### Selected passage
━━━━━━━━━━━━━━━━━━━━

Court of Appeals of Ohio, Second District, Greene County
Aug 21, 2009
2009 Ohio 4328 (Ohio Ct. App. 2009)

Opinion

No. 2008-CA-76.

Rendered on August 21, 2009.

Criminal Appeal from (Common Pleas Court, Trial Court Case No. 2007-CR-0867.

Stephen K. Haller, Atty. Reg. #0009172, by Stephanie R. Hayden, Atty. Reg. #0082881, Greene County Prosecutor's Office, Attorney for Plaintiff-Appellee.

Anthony S. Vannoy, Atty. Reg. #0067052, One First National Plaza, Attorney for Defendant-Appellant.


OPINION


{¶ 1} Defendant-appellant Adrian Little appeals from his conviction and sentence, following a guilty plea, on four counts of conspiracy to commit drug trafficking. Little contends that the trial court erred when it sentenced him on more than one count of conspiracy; that the trial court erred by informing him at the plea hearing that the maximum sentence for conviction on all counts would be 32 years; that the trial court erred by failing to take into consideration the principles of felony sentencing set forth in R.C. 2929.11 and 2929.12; that the trial court erred by ordering the forfeiture of certain property of his that was only included within the scope of the forfeiture specified in the indictment by virtue of an amendment to the indictment made after his guilty plea; and that his trial counsel was ineffective for having failed to object to these irregularities.

━━━━━━━━━━━━━━━━━━━━

### Set task
Reproduce the wording of the selected passage between "No. 2008-CA-76." and "Attorney for Defendant-Appellant.", with both ends included.

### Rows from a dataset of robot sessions
━━━━━━━━━━━━━━━━━━━━

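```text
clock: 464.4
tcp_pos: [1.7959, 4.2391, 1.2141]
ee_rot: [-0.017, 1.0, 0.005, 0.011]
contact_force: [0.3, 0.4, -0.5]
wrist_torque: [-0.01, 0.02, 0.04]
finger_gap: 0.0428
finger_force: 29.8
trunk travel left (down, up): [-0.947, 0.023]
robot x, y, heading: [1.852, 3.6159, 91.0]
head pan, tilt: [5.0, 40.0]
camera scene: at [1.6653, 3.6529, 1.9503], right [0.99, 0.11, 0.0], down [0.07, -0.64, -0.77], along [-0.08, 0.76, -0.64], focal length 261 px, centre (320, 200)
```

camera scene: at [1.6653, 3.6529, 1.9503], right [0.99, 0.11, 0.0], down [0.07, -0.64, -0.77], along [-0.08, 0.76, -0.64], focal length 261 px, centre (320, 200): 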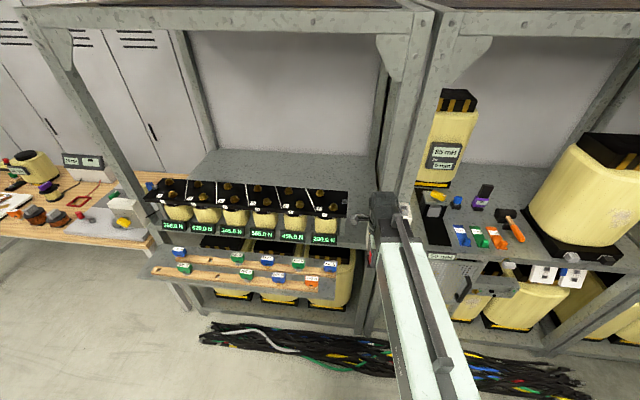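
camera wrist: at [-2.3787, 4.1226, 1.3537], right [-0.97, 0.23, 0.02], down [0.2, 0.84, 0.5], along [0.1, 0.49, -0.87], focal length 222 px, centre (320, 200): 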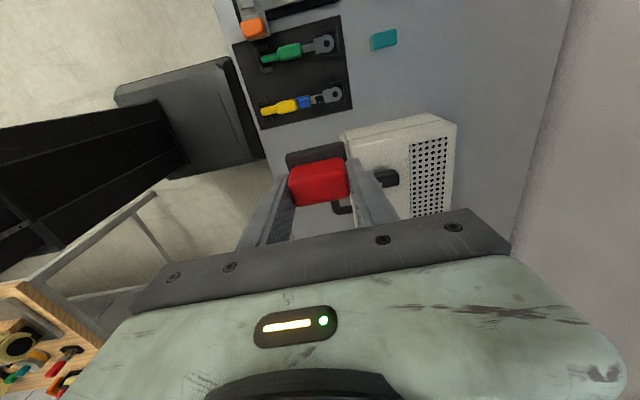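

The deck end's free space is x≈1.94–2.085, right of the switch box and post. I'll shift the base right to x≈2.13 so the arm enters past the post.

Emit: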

━━━━━━━━━━━━━━━━━━━━

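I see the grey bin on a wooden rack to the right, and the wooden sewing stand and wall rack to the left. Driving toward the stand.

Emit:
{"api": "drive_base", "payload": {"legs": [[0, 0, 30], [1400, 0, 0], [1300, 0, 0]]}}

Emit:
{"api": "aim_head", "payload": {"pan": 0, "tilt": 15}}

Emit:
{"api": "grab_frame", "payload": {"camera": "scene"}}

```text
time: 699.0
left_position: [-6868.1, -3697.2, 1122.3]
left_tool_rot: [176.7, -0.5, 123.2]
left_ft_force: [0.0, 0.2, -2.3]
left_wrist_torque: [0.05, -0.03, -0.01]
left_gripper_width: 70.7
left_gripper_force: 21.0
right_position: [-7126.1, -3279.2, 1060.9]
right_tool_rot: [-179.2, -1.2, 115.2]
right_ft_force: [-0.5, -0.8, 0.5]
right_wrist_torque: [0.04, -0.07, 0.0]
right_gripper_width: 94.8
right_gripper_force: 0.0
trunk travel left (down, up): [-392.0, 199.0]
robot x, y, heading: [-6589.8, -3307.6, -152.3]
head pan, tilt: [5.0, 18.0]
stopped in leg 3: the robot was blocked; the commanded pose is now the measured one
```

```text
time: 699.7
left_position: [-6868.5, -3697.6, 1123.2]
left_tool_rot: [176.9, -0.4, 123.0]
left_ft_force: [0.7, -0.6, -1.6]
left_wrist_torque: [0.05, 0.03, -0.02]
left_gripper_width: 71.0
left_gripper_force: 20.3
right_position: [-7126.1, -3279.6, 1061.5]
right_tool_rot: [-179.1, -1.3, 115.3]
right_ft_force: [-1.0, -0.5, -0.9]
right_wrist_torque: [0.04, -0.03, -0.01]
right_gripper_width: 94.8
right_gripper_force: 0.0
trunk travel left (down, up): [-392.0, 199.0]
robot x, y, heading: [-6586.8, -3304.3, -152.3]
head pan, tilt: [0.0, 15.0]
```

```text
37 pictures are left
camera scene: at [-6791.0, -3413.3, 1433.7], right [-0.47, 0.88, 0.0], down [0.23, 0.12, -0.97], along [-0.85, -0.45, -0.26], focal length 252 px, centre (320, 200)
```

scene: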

━━━━━━━━━━━━━━━━━━━━

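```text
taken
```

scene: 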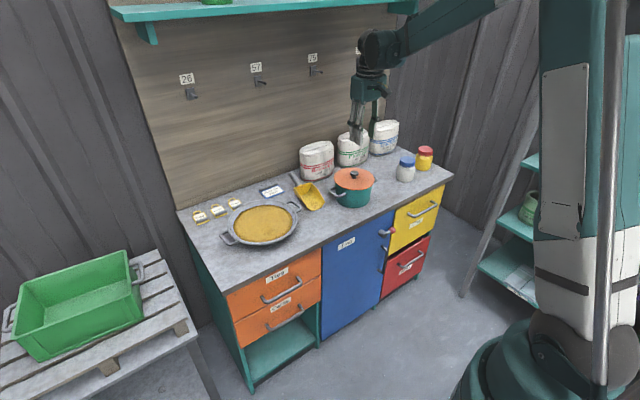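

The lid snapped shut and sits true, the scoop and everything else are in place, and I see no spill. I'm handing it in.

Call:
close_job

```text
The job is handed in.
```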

━━━━━━━━━━━━━━━━━━━━

### Problem solution
No. 2008-CA-76.

Rendered on August 21, 2009.

Criminal Appeal from (Common Pleas Court, Trial Court Case No. 2007-CR-0867.

Stephen K. Haller, Atty. Reg. #0009172, by Stephanie R. Hayden, Atty. Reg. #0082881, Greene County Prosecutor's Office, Attorney for Plaintiff-Appellee.

Anthony S. Vannoy, Atty. Reg. #0067052, One First National Plaza, Attorney for Defendant-Appellant.